To me it's a bit of a shame that such a powerful standard is being washed out by a company that cared enough to put it in in the first place. Or maybe this is just more a problem of corporate reality making a couple of geeks who came up with a cute algorithm for web searching rethink how to approach the business world.

By the way, Fake Steve Jobs would like you all to know that Marissa has an interesting laugh. Oh yeah, and that it's just that Google's finally realised that "[the motto] was always bullshit, right from the start".

5 comments:

Nick said...

I think Google may have set themselves up on this one. I mean, wow. Way to make a cool motto that people are going to call you on whenever they think that you may be violating their own personal values on everything from privacy rights to treatment of cute ikkle puppies.

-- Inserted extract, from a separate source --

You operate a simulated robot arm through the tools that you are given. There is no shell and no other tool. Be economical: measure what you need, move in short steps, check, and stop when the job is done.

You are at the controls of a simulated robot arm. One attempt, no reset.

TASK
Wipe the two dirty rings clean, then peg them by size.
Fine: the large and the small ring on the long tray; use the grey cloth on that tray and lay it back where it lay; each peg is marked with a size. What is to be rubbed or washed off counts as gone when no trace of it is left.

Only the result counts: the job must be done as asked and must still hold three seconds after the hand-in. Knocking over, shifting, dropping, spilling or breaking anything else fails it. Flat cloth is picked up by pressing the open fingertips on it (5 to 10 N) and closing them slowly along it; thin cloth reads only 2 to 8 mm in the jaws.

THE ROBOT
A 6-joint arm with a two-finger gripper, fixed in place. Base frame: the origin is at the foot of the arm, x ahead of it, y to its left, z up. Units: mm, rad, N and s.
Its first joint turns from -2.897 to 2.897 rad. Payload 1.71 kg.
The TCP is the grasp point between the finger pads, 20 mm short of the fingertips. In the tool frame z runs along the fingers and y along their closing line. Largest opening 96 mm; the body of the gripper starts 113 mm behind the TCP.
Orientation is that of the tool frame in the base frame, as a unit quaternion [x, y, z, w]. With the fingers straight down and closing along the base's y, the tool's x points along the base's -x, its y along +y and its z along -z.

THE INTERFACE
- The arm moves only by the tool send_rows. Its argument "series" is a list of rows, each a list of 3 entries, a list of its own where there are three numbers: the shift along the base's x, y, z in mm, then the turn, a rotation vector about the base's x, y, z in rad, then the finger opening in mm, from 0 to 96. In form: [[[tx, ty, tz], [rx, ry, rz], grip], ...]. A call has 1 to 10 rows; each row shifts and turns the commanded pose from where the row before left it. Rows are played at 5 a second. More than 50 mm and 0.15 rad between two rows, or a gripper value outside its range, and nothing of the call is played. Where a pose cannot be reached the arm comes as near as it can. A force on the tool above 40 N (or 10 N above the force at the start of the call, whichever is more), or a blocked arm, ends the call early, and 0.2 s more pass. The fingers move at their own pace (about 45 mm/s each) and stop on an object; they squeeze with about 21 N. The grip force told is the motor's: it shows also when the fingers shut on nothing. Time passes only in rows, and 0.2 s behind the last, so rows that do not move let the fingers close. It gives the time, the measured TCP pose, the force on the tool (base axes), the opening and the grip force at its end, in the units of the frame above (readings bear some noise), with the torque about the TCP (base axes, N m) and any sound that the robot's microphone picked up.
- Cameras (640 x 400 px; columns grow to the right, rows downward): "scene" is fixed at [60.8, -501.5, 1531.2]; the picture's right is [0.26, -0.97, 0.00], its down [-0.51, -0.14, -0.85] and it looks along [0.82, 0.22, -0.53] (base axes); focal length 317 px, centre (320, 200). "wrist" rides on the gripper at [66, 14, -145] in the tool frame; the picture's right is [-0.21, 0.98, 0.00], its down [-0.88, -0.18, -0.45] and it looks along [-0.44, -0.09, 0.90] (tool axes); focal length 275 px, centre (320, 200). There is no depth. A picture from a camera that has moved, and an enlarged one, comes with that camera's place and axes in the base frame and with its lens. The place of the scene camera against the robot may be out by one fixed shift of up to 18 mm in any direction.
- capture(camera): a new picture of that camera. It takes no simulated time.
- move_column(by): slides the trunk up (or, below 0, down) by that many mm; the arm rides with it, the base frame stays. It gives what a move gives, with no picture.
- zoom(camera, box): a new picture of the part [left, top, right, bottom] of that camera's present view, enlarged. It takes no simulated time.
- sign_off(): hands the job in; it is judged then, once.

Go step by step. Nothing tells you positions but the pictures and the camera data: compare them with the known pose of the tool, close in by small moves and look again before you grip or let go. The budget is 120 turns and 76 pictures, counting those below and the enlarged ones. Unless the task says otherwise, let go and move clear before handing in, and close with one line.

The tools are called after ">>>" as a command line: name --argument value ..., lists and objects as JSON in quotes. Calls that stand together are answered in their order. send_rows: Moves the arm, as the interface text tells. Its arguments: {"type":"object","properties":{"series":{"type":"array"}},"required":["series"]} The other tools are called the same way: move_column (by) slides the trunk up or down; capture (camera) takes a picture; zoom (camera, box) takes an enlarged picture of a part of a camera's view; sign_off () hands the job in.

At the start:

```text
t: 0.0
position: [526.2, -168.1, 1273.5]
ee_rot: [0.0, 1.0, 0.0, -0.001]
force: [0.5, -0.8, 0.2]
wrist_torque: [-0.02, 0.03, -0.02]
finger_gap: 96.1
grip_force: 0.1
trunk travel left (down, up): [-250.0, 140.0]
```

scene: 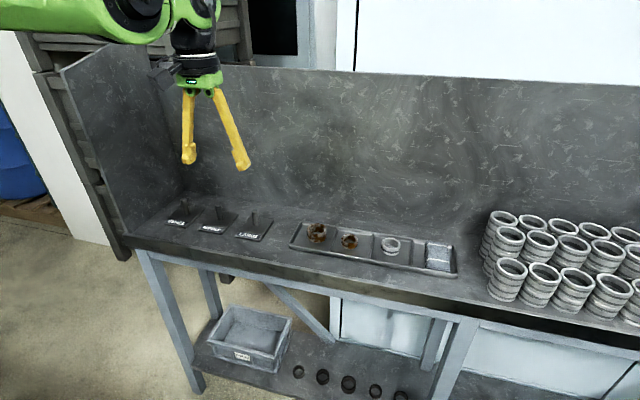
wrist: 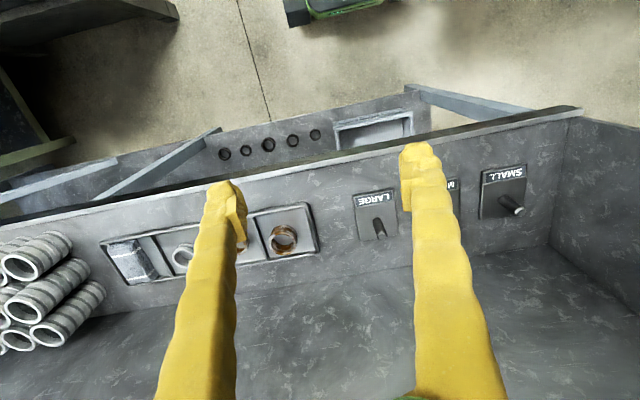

I'm intrigued about the violation of privacy that comes from taking a picture of someone's driveway. As I understand it, if a press agent of some kind was to be taking pictures of you, or your driveway, there would be a backlash to calls of privacy in regards to our sacrosanct freedom of the press. And yet for Google to wander around taking pictures seems to be in question. Anyone want to shed some philosophical light on my conundrum?

Catherine said...

Yeah, there's a lot going on about that at the moment, I might write a bit later about it but for now I'm gonna get some work done! :D

Adam said...

I quite like Google's attitude these days. Don't be evil (other people), but when Google do it, its cool, good for the market, users whatever.

This article in the paper today sums it up:
Google warns of Microsoft monopoly risk.

Google billionaire co-founder Larry Page has criticised a potential Microsoft takeover of Yahoo, saying it would concentrate too much power in the online communications market, stifling innovation and curbing competition.

But he discounted the idea that an advertising deal between Google and Yahoo - one the two companies are now exploring - would present any potential antitrust problems.


Nice.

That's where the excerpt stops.